-- start --
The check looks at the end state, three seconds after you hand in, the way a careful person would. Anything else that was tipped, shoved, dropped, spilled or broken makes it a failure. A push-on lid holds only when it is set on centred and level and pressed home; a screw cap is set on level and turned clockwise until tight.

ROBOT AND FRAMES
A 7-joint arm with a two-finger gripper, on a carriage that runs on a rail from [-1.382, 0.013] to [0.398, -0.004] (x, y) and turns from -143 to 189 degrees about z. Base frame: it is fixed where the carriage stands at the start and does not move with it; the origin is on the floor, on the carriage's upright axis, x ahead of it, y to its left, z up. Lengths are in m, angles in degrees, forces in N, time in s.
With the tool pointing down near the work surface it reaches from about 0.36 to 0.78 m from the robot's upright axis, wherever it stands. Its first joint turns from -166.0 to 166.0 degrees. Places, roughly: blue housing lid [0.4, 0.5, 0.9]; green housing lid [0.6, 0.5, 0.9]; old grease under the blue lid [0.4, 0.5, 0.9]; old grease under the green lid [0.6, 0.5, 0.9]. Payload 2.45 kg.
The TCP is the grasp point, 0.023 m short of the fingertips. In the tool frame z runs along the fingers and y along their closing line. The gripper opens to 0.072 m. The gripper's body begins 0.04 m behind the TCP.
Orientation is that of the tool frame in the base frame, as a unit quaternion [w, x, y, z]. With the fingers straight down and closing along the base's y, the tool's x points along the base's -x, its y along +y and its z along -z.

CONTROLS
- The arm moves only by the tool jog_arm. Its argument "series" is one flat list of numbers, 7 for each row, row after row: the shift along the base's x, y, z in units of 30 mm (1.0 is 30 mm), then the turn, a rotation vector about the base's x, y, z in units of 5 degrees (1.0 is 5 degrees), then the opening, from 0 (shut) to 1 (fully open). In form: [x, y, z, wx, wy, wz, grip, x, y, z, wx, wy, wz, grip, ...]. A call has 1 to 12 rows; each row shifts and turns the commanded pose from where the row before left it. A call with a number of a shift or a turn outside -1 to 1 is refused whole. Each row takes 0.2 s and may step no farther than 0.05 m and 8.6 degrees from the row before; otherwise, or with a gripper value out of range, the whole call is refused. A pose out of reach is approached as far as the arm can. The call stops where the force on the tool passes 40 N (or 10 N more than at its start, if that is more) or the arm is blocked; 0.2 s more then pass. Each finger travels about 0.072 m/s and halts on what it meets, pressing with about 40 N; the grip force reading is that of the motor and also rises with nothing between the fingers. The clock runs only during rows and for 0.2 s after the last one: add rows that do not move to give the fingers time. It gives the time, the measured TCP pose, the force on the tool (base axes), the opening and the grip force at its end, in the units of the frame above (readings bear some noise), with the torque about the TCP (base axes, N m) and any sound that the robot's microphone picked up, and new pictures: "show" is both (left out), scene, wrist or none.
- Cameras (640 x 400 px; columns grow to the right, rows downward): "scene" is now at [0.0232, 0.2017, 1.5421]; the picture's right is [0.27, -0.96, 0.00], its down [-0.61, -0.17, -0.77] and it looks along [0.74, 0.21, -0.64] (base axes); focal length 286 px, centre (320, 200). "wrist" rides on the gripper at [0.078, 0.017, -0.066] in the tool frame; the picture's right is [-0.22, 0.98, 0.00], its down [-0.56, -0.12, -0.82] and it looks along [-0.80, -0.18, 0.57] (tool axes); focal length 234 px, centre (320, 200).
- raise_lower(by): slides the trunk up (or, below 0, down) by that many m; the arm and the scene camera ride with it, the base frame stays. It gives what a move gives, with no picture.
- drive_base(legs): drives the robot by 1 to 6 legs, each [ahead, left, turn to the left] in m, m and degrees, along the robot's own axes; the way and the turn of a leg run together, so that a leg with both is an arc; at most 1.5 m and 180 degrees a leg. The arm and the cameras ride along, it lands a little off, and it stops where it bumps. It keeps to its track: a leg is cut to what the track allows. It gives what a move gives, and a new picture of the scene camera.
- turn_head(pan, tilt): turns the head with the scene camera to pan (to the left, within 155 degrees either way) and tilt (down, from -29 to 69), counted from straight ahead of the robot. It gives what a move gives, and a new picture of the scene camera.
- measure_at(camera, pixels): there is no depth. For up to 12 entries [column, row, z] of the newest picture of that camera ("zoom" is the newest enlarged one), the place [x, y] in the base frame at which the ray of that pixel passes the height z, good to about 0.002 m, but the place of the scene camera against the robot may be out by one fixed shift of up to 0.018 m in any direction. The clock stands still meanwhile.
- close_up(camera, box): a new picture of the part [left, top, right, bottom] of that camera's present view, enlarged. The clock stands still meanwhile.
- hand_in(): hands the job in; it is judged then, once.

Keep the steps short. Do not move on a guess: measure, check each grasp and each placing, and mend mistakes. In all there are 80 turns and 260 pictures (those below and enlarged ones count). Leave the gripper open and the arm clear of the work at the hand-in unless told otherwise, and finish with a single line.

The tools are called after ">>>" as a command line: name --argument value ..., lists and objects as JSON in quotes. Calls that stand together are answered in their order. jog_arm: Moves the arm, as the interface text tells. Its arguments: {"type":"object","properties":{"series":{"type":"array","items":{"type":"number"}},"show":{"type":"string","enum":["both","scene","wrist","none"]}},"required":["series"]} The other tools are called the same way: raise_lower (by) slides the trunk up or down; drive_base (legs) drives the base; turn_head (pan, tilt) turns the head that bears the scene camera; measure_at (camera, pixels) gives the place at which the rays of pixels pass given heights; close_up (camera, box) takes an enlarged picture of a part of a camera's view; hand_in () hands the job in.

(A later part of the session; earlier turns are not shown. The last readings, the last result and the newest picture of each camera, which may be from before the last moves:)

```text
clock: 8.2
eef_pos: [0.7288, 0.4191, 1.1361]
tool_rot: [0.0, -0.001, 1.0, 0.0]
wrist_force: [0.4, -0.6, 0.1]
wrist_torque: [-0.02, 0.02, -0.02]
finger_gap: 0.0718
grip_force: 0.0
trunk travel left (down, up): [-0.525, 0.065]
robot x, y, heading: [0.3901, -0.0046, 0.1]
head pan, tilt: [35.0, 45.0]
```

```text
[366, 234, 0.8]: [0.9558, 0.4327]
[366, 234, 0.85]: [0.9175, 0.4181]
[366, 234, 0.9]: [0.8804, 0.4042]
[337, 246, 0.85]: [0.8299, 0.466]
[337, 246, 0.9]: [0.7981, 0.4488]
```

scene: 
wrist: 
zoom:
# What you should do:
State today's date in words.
-- end --
From the data above, show each line that contains "grasp".

The TCP is the grasp point, 0.023 m short of the fingertips. In the tool frame z runs along the fingers and y along their closing line. The gripper opens to 0.072 m. The gripper's body begins 0.04 m behind the TCP.
Keep the steps short. Do not move on a guess: measure, check each grasp and each placing, and mend mistakes. In all there are 80 turns and 260 pictures (those below and enlarged ones count). Leave the gripper open and the arm clear of the work at the hand-in unless told otherwise, and finish with a single line.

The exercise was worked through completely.